Three days later Mandela again adopted the mantle of a sitting president, and from behind an SABC television microphone attempted to calm the nation’s erupting fury.

He began as steadily as in his first televised address, but this time his words were profoundly urgent: “Tonight I am reaching out to every single South African, black and white, from the very depths of my being.

Acknowledging Hani’s “cold-blooded murder” as a “national tragedy”, he urged his grief-stricken compatriots to exercise discipline and restraint and to use memorial services throughout the country “to pay homage to one of the greatest revolutionaries this country has ever known”.

Revealing not a hint of his own feelings, his face betraying nothing, he reminded South Africans: “A white woman of Afrikaner origin risked her life so that we may know, and bring to justice, this assassin.”

At Hani’s funeral, nine days after he breathed his last, Mandela slammed the apartheid regime as “illegitimate, unrepresentative, corrupt and unfit to govern”.

“We want peace, but we are not pacifists. We are all militants. We are all radicals,” he cautioned. “That is the very essence of the ANC, for it is a liberation movement fighting for freedom for all our people.”

Drawing attention back to the stalled talks, he stressed that it was the efforts of South Africans “in the prisons, in mass campaigns, through the armed struggle that has brought the regime to the negotiating table”.

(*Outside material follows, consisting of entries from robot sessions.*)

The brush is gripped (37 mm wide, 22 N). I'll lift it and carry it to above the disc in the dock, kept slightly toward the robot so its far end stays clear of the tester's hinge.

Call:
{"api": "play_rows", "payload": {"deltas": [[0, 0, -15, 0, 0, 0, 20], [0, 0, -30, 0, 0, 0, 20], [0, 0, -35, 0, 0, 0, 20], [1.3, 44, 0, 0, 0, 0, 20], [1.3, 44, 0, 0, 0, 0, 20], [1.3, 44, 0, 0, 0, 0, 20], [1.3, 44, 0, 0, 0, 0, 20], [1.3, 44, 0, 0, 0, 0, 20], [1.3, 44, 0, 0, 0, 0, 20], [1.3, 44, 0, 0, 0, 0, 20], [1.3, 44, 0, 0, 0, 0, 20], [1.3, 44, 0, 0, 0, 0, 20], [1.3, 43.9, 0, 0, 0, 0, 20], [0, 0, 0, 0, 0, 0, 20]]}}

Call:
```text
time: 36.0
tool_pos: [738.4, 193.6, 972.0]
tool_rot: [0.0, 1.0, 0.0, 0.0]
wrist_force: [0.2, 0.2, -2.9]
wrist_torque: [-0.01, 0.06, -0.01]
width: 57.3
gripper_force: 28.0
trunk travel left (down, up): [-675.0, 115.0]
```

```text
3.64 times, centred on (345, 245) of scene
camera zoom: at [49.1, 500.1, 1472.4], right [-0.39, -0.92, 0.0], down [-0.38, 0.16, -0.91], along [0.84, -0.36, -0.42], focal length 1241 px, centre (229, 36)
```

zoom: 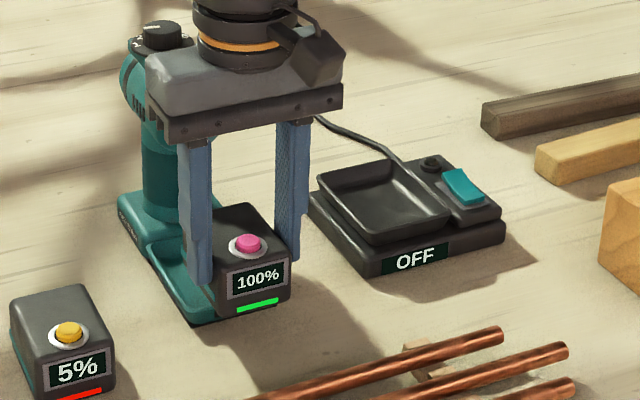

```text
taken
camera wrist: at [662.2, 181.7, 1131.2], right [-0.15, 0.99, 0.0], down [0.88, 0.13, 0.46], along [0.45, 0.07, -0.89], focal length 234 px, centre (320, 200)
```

The best way to honour Chris Hani, he said, was to ensure a date was set for elections. And soon. “Speed is of the essence. We want an end to white minority rule now. We want an election date now. We want to know when we will have a government of our choice.”

Later in April 1993 the multiparty talks resumed, and by 1 June it was agreed that the date all South Africans could cast their ballots in the country’s first democratic elections would be 27 April 1994. And in the early hours of 18 November 1993, negotiators approved South Africa’s new Interim Constitution.